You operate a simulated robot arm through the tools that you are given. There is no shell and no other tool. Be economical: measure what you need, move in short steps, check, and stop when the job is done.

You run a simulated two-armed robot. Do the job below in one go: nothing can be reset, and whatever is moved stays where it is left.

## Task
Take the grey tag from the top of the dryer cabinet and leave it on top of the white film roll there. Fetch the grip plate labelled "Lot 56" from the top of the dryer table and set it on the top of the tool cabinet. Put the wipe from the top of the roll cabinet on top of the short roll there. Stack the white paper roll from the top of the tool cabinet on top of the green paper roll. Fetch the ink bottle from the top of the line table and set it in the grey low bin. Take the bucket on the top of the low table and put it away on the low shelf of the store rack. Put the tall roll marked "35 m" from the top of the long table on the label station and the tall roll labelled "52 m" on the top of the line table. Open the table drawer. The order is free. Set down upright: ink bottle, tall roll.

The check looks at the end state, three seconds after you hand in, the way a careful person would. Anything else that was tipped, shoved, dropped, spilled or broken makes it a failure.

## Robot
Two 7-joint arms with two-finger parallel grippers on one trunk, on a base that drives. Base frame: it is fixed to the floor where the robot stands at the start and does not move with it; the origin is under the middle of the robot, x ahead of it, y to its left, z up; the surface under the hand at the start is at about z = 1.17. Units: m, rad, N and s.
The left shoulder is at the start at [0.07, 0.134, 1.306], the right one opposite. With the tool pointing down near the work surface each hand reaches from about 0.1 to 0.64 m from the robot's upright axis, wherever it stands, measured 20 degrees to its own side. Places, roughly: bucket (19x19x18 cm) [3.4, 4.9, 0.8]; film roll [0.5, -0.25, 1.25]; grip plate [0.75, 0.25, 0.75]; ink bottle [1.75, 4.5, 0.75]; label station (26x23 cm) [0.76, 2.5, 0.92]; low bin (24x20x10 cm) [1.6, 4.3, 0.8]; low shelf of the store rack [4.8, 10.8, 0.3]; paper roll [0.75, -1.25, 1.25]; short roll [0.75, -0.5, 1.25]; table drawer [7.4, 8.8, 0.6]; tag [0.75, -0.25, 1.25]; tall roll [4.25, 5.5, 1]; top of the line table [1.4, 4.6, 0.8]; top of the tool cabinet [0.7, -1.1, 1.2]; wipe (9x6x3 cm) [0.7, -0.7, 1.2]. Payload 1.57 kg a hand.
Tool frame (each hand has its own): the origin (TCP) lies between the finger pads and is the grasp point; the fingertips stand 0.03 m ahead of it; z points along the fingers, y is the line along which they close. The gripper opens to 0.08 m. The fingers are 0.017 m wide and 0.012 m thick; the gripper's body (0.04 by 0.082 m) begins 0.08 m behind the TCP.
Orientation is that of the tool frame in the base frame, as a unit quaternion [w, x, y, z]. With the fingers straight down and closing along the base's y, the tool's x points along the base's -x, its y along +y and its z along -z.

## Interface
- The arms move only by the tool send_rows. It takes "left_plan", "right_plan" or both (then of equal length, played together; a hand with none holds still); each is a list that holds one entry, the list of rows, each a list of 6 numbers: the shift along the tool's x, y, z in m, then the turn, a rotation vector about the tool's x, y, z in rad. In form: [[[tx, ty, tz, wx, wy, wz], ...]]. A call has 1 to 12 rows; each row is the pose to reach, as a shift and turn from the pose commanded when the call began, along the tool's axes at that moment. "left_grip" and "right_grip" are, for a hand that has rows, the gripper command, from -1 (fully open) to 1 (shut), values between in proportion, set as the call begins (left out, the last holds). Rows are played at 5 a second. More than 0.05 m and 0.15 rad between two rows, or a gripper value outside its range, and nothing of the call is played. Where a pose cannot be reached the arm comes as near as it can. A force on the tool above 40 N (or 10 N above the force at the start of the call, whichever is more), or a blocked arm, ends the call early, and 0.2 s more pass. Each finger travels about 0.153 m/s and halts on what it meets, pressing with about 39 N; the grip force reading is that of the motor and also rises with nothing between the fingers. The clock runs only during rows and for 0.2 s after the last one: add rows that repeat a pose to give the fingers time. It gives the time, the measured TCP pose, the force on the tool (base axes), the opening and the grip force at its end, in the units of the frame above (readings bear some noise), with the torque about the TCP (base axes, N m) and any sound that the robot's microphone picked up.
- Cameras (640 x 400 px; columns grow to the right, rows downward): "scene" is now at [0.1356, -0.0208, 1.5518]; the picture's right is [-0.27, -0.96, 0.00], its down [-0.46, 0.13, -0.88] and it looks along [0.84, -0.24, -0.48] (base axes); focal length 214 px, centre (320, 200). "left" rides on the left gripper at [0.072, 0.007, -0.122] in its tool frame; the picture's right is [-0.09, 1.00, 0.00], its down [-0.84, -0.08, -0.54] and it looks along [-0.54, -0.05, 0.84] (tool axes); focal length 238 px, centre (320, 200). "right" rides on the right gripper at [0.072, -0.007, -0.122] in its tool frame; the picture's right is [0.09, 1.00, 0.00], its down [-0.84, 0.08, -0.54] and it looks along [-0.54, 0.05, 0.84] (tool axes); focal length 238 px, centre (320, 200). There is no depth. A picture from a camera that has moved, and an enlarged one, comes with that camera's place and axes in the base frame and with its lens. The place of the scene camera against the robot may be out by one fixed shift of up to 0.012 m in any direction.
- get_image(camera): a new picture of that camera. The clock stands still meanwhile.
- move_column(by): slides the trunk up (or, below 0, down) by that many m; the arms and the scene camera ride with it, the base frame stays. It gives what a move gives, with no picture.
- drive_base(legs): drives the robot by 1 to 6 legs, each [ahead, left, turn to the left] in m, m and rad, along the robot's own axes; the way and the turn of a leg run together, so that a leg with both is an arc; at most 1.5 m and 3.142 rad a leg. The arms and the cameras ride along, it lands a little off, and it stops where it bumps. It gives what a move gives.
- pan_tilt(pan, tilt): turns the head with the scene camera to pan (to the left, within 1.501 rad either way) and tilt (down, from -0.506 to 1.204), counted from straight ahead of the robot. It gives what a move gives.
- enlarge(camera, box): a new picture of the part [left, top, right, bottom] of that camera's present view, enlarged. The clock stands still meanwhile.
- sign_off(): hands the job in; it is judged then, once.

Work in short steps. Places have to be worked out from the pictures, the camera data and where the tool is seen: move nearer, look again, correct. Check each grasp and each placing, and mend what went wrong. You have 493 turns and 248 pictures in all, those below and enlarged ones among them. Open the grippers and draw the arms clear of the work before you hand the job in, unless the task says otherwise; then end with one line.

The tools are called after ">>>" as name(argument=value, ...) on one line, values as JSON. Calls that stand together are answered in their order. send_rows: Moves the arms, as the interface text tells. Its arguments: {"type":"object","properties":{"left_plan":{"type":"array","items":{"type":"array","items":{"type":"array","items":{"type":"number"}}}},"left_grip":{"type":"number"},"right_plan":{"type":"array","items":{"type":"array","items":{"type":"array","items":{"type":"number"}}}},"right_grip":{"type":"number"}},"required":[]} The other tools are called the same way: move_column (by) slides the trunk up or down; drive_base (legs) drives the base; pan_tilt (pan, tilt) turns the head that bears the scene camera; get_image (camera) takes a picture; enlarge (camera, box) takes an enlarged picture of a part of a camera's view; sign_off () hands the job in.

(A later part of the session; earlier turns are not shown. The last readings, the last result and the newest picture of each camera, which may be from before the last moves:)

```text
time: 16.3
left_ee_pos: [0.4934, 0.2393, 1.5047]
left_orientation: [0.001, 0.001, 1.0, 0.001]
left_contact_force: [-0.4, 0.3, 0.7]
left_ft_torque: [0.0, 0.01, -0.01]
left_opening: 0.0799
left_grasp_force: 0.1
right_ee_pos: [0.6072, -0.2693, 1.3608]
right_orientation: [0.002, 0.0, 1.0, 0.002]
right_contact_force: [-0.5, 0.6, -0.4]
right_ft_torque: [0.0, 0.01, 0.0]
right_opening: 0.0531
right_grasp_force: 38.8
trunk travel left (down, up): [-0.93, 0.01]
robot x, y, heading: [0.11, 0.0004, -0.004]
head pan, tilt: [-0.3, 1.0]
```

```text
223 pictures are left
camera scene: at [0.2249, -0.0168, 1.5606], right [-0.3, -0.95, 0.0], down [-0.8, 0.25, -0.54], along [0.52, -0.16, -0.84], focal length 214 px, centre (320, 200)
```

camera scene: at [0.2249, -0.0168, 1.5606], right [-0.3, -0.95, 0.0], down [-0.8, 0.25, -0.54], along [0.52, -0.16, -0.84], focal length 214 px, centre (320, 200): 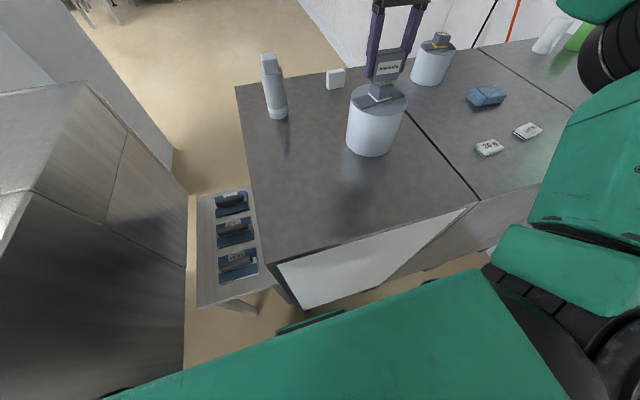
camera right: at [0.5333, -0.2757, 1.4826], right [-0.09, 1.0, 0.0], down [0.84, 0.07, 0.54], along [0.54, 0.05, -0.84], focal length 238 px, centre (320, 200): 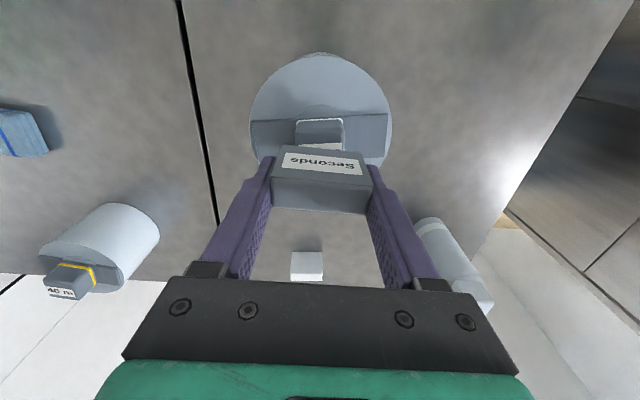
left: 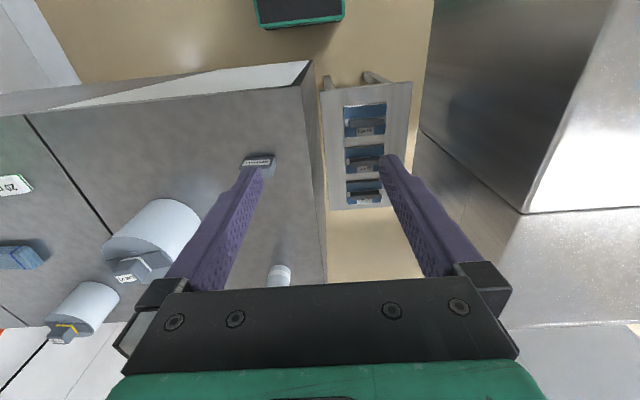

####################

* [What the task asks]:
Each line containing the word "points" counts once; say how many such lines there are, giving only the number.

* [Task result]:
2